• _THE PROBLEM_
Please retype the records below exactly, from the first line through the line containing "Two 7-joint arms", and leave out any pictures. Return a JSON list in which every string is one line; blank lines are skipped.

• _SUPPLIED INFORMATION_

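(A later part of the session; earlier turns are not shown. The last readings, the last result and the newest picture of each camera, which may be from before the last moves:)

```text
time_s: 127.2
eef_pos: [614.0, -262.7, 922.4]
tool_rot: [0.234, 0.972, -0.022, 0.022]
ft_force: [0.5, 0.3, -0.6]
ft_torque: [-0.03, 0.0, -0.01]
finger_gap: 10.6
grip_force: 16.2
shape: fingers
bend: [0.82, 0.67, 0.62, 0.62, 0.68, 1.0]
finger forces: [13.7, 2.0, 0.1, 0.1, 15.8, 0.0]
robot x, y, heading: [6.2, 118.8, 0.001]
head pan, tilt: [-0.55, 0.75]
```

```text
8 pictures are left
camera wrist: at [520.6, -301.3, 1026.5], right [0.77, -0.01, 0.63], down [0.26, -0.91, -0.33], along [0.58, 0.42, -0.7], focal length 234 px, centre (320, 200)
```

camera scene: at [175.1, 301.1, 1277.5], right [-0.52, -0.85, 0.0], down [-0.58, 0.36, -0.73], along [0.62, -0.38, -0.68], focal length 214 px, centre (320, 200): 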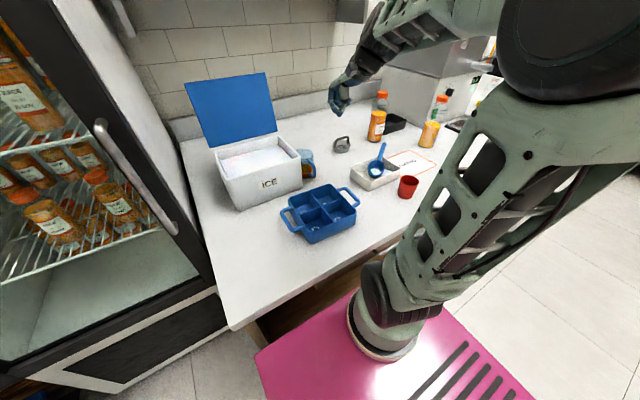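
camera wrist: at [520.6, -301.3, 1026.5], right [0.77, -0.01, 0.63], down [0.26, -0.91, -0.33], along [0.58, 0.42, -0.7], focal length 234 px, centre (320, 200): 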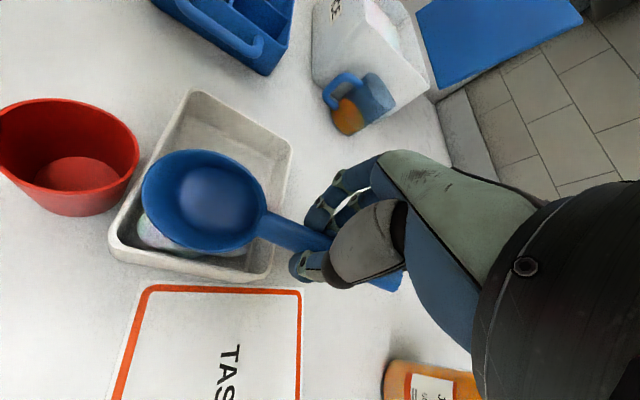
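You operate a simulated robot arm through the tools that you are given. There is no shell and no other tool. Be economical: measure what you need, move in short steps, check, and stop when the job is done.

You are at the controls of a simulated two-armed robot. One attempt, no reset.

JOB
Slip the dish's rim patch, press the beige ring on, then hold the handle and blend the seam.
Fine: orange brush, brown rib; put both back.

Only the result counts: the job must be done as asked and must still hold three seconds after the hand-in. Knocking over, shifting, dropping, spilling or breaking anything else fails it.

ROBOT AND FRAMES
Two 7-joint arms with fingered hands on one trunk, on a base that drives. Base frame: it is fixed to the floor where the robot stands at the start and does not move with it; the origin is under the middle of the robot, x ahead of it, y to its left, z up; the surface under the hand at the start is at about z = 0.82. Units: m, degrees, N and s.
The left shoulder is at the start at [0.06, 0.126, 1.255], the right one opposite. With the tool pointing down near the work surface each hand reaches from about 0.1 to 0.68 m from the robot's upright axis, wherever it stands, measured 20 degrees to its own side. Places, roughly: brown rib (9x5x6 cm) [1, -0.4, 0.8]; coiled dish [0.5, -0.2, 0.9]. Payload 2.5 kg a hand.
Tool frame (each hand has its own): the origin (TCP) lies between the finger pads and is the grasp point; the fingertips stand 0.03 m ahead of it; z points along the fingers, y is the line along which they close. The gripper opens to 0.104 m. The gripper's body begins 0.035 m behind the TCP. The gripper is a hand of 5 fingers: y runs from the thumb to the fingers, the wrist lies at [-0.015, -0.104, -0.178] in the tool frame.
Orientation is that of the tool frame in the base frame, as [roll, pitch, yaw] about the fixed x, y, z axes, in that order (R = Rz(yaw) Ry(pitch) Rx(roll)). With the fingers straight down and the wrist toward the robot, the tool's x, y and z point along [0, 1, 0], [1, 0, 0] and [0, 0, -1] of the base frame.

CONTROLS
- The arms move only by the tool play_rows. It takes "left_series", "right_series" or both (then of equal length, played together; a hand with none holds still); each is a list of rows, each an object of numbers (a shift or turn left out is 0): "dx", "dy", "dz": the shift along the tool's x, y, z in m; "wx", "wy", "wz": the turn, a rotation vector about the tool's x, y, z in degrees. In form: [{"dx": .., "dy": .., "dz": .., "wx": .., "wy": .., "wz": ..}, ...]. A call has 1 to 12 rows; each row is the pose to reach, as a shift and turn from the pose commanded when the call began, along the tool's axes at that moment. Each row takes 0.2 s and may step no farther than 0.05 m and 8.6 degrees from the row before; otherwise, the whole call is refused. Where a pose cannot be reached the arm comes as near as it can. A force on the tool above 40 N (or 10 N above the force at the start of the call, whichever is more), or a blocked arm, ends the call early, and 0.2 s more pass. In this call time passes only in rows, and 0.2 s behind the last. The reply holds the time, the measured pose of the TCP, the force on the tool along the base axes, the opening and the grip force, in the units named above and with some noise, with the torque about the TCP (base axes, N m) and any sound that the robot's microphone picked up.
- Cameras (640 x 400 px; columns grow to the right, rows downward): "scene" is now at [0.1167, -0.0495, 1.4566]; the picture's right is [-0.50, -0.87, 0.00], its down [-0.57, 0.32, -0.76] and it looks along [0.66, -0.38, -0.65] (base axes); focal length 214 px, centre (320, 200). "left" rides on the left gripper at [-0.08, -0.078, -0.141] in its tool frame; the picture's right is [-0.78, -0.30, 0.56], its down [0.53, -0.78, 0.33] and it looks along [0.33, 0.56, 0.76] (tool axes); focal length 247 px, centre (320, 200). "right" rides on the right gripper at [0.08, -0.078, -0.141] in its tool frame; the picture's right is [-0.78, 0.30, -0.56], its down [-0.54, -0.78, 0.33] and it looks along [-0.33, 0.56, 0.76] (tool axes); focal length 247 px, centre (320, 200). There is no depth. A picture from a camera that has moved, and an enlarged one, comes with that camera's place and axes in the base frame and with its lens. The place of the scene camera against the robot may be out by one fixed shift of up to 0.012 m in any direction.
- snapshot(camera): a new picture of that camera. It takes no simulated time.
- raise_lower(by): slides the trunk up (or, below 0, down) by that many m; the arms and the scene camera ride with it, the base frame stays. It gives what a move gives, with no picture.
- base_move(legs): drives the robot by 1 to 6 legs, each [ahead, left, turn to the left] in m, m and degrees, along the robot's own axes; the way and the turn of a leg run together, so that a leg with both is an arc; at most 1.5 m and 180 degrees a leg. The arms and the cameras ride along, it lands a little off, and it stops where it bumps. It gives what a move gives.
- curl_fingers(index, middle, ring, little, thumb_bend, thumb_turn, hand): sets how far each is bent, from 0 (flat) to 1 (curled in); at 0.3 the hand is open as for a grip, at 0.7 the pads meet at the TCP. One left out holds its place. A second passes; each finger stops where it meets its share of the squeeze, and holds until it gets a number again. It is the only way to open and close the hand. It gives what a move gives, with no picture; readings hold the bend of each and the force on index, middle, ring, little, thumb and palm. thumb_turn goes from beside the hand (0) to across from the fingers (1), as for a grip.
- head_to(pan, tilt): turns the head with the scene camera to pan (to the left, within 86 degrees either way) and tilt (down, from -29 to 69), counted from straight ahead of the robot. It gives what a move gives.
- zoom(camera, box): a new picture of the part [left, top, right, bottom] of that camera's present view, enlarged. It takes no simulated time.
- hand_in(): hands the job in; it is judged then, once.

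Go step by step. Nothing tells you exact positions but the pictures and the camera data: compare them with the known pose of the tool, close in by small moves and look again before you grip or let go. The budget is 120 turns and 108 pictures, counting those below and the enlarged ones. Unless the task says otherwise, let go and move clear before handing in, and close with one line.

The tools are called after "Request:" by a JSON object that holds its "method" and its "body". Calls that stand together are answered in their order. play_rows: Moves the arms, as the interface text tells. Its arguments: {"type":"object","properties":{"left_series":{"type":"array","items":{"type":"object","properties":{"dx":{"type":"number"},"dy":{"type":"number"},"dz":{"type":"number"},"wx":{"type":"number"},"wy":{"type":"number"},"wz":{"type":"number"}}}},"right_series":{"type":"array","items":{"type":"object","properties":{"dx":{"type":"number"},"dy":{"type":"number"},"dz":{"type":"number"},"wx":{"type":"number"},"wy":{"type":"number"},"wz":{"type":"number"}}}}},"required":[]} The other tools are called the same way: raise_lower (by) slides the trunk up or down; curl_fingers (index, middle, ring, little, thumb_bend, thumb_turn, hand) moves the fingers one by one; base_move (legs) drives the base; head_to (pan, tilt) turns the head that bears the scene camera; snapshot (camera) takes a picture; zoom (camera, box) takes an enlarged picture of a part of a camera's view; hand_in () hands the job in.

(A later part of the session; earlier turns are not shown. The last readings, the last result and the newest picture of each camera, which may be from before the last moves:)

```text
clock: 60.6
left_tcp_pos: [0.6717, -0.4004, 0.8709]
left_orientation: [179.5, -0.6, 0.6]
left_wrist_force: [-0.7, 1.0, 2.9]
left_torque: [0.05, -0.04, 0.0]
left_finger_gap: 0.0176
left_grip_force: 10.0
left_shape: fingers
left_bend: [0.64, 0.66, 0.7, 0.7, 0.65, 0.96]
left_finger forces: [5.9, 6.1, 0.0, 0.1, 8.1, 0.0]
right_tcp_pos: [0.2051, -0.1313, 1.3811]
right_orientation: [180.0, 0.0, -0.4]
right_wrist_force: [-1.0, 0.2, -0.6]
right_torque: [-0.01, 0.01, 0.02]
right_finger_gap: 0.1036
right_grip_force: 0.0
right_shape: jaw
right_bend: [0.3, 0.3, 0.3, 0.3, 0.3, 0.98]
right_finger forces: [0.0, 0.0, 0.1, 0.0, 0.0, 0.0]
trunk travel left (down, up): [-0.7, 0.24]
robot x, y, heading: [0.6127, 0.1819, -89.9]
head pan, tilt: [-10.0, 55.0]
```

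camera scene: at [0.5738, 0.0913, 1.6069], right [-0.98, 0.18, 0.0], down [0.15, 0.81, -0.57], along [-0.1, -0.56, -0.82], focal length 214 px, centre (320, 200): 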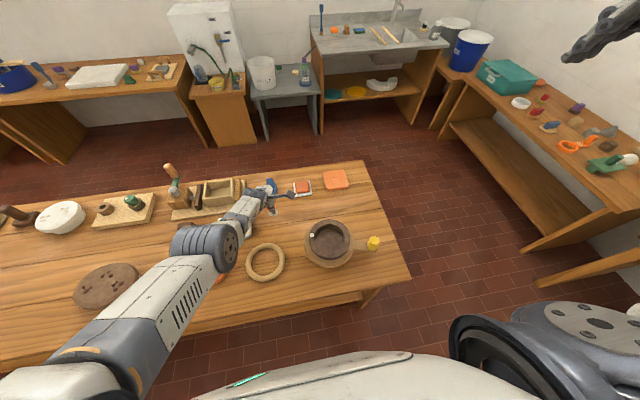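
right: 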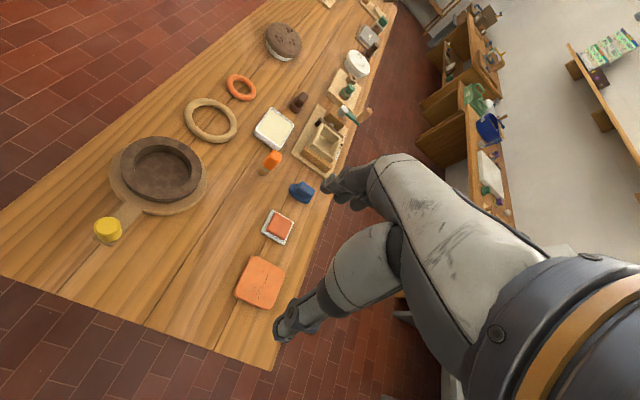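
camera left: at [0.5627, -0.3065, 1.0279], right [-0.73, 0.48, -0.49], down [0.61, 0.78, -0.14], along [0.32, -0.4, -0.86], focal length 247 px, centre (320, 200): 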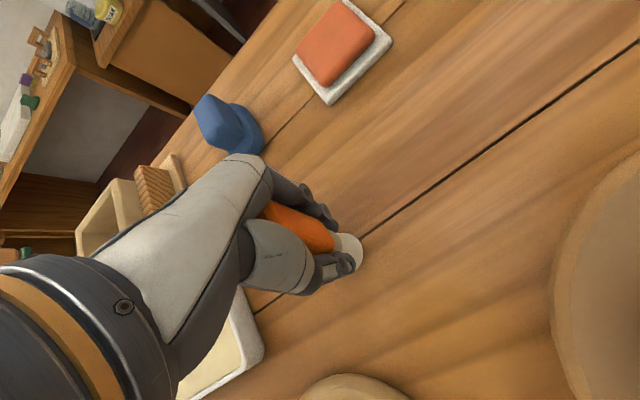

• _RESPONSE FOR THIS EXERCISE_
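[
  "(A later part of the session; earlier turns are not shown. The last readings, the last result and the newest picture of each camera, which may be from before the last moves:)",
  "```text",
  "time_s: 127.2",
  "eef_pos: [614.0, -262.7, 922.4]",
  "tool_rot: [0.234, 0.972, -0.022, 0.022]",
  "ft_force: [0.5, 0.3, -0.6]",
  "ft_torque: [-0.03, 0.0, -0.01]",
  "finger_gap: 10.6",
  "grip_force: 16.2",
  "shape: fingers",
  "bend: [0.82, 0.67, 0.62, 0.62, 0.68, 1.0]",
  "finger forces: [13.7, 2.0, 0.1, 0.1, 15.8, 0.0]",
  "robot x, y, heading: [6.2, 118.8, 0.001]",
  "head pan, tilt: [-0.55, 0.75]",
  "```",
  "```text",
  "8 pictures are left",
  "camera wrist: at [520.6, -301.3, 1026.5], right [0.77, -0.01, 0.63], down [0.26, -0.91, -0.33], along [0.58, 0.42, -0.7], focal length 234 px, centre (320, 200)",
  "```",
  "camera scene: at [175.1, 301.1, 1277.5], right [-0.52, -0.85, 0.0], down [-0.58, 0.36, -0.73], along [0.62, -0.38, -0.68], focal length 214 px, centre (320, 200): ",
  "camera wrist: at [520.6, -301.3, 1026.5], right [0.77, -0.01, 0.63], down [0.26, -0.91, -0.33], along [0.58, 0.42, -0.7], focal length 234 px, centre (320, 200): ",
  "You operate a simulated robot arm through the tools that you are given. There is no shell and no other tool. Be economical: measure what you need, move in short steps, check, and stop when the job is done.",
  "You are at the controls of a simulated two-armed robot. One attempt, no reset.",
  "JOB",
  "Slip the dish's rim patch, press the beige ring on, then hold the handle and blend the seam.",
  "Fine: orange brush, brown rib; put both back.",
  "Only the result counts: the job must be done as asked and must still hold three seconds after the hand-in. Knocking over, shifting, dropping, spilling or breaking anything else fails it.",
  "ROBOT AND FRAMES",
  "Two 7-joint arms with fingered hands on one trunk, on a base that drives. Base frame: it is fixed to the floor where the robot stands at the start and does not move with it; the origin is under the middle of the robot, x ahead of it, y to its left, z up; the surface under the hand at the start is at about z = 0.82. Units: m, degrees, N and s."
]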